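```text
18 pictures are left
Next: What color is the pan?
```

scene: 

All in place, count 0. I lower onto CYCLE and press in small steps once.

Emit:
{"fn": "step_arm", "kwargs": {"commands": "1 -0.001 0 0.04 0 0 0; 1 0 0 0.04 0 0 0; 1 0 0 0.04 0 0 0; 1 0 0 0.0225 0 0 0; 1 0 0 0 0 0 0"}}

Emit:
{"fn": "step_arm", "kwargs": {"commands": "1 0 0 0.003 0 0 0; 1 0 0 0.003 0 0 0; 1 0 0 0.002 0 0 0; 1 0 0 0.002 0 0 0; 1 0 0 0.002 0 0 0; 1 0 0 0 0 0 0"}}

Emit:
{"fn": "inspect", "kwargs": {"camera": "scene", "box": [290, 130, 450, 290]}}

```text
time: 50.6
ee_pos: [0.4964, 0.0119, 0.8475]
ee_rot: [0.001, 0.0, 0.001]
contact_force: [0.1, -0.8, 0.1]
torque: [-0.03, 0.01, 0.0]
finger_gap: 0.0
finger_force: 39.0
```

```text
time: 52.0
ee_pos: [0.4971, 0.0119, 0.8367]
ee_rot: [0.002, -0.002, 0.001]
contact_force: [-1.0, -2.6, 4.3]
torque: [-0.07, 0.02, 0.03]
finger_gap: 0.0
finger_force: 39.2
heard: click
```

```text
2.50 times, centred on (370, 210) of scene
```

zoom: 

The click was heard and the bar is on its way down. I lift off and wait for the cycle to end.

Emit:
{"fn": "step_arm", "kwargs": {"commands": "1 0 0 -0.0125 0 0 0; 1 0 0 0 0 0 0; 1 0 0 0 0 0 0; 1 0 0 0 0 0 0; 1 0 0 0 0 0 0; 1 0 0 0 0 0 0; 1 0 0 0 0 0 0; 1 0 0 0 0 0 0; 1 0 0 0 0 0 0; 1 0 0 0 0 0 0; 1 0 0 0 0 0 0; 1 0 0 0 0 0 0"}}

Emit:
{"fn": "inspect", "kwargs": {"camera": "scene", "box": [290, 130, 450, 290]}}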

_Directive_
Return all the data above once more, precisely as given.

_Complete answer_
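```text
18 pictures are left
Next: What color is the pan?
```

scene: 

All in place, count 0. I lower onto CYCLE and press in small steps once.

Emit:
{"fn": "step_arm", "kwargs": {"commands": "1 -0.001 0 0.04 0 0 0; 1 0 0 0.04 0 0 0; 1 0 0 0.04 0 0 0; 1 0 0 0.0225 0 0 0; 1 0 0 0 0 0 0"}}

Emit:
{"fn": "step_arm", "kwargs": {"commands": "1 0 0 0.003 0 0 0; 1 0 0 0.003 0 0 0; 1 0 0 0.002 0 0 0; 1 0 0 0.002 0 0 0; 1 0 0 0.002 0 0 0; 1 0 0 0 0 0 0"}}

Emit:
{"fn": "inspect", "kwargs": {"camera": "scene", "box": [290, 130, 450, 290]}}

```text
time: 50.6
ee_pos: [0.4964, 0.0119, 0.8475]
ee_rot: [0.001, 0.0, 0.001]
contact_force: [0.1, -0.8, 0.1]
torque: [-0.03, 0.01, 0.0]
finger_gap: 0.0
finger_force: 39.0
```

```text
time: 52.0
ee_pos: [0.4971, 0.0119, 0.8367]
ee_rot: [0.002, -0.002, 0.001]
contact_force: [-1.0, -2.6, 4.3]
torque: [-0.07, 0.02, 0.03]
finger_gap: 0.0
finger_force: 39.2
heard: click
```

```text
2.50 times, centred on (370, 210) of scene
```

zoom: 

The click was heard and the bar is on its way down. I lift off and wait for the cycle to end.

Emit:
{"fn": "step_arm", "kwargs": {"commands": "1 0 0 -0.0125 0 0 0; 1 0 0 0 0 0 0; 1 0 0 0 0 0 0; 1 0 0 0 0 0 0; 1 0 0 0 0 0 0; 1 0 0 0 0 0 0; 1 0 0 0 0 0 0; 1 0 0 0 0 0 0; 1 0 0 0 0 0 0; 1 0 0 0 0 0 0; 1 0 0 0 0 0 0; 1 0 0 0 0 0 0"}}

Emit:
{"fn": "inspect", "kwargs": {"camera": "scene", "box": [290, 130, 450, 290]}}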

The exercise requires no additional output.